Speaking of TV shows, we’ve been thinking about getting another DVR so we can record all our favorite shows. Right now we can only record two shows at a time and there are three shows shows we absolutely have to see on some nights. “When,” you might ask, “do you have time to watch all of those shows?” With new developments in quantum mechanics, and nano technology, it’s simply a matter of having one of the new TVs that speed things up a little. Currently, they can only do this while using a DVR but there are rumblings about models soon to appear that can speed things up in real time.
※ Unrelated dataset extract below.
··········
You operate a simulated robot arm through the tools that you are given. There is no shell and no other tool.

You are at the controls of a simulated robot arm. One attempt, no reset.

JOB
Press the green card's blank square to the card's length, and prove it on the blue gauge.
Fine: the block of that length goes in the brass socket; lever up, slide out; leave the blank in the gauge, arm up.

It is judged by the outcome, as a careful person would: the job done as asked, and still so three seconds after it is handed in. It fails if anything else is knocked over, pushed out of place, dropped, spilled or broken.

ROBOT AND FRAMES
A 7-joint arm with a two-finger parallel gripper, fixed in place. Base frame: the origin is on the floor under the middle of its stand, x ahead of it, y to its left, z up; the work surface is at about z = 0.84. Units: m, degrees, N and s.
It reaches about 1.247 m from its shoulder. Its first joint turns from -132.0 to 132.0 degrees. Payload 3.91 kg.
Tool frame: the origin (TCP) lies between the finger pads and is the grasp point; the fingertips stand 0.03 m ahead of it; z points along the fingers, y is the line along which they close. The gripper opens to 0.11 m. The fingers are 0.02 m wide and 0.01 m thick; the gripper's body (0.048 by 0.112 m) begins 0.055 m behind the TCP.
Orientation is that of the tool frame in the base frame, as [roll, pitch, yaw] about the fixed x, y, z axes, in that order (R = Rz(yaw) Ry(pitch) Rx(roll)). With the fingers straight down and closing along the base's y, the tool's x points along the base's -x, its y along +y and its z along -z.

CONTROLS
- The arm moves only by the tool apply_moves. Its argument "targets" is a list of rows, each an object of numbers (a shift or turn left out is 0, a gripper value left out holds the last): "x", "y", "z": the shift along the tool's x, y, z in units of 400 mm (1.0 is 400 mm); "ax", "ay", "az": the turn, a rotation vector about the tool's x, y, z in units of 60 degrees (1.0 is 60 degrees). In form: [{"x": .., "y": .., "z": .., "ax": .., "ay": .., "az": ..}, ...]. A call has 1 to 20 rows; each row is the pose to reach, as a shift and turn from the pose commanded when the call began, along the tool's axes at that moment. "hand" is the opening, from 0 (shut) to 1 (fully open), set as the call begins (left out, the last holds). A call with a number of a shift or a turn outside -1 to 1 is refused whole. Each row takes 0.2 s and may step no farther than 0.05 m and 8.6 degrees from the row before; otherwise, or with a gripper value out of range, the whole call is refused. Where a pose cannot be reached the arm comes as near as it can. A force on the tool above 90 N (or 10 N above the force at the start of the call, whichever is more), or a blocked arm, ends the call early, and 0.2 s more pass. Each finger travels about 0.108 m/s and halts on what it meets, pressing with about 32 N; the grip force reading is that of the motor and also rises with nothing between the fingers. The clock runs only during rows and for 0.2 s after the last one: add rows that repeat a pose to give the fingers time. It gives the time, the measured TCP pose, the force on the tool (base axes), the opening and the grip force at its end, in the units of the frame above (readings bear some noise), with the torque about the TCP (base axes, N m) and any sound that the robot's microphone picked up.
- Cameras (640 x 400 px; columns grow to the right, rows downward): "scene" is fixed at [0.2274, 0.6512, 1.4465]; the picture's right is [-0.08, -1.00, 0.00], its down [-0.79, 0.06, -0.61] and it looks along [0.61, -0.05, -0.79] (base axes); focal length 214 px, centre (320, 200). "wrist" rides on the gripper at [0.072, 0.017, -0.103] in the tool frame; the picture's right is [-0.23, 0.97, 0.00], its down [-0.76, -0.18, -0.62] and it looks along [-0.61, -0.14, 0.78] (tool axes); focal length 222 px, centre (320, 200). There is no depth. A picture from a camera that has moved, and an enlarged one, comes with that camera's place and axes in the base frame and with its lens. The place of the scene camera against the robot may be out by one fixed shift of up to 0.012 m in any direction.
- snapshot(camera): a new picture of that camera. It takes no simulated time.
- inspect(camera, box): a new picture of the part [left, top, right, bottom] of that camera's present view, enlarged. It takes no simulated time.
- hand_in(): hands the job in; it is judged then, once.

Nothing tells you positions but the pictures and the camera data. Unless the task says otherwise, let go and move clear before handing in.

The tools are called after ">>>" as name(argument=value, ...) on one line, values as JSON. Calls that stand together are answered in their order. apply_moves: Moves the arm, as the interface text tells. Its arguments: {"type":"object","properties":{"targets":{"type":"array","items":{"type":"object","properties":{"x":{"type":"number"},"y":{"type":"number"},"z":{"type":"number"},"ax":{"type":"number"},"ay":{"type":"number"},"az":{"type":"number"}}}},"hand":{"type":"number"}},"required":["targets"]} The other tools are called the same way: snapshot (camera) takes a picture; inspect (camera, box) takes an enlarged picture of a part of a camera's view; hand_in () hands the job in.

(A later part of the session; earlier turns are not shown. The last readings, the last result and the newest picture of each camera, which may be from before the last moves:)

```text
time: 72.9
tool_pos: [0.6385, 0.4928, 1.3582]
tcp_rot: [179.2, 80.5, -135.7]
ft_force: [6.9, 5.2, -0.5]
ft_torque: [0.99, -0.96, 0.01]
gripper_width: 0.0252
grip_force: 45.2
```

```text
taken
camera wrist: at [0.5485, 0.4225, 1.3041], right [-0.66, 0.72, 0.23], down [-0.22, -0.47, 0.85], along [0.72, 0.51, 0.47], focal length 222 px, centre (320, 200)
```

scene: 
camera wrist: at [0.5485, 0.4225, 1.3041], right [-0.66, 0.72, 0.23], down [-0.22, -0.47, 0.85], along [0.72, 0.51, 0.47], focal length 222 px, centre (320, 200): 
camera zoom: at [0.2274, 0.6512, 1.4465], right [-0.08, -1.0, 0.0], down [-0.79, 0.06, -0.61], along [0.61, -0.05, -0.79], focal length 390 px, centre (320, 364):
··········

The downside, of course, is that when the TV speeds things up watchers tend to lose track of what’s going on, and the actors voices tend to be on the shrill side, taking away from the drama in most shows. It’s kind of hard to believe the reality of a good love scene when both actors are talking like Alvin the chipmunk. But, it makes you laugh, and that’s important, too.

So, I recommend that everyone just take a course in “speed listening” techniques, like we’re going to do, so you can overcome the deficiencies of the sped up TVs. At $18,000 a pop, it’s just not worth it. In a few years the price will drop to around $8,000 and the technology should be better allowing most normal people to keep up with the action. If you invest in speed listening, as suggested, you’ll be way ahead of the curve and will be able to watch your TV shows on your navigation system while stuck in traffic jams. They can be streamed directly from your DVR to your navigation system via your iPhone. No other phone will work for this feature at this time. Maybe in 2015.

Now I’m sufficiently tired to go to bed and drop right off to sleep.